Lurking in the background here is, of course, the increasingly important role of supranational technocracy in the Eurozone crisis: the European Central Bank (ECB) along with its fellow members of the “troika,” the European Commission and the International Monetary Fund (IMF). The increasing disconnect between the supranational technocracy and national political life creates the danger of a kind of Weberian nightmare involving supranational technocratic domination without the possibility of any kind of legitimation via representative government in a historically recognizable sense. Matteo Renzi seems very much alive to this concern. In recent remarks Renzi spoke of a Europe at risk of becoming home simply for “bureaucracies and banks.” “It serves no purposes to share a currency,” he insisted, “if you do not share a destiny.
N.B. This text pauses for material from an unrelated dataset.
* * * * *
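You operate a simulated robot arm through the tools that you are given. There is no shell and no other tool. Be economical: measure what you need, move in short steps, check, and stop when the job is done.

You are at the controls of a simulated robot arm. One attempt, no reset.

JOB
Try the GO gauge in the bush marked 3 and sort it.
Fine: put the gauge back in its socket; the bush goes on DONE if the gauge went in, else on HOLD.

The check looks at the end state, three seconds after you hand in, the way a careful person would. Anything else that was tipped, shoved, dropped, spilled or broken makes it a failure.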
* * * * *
We must defend Europe from the assault of technocracy.”

Again, I know as scholars we are not supposed to pay much attention to political speeches. However, as I bring this lecture to a close, I am struck that this sort of rhetoric would likely have also caught the attention of no less a scholar than Max Weber. For Weber, the very purpose of the national parliament was as a forum for developing political leaders capable of projecting national power and resisting the claims of technocracy. On both fronts, Matteo Renzi has his work cut out for him (not least in reforming Italian political institutions, much less those in Europe). But if Max Weber were alive today, I think he would be following Renzi’s rhetoric and political trajectory quite closely. Renzi’s efforts may well serve as a test case for whether such political leadership can successfully emerge from today’s national parliaments, in order to counteract new forms of technocratic domination in the very challenging context of post-crisis European integration.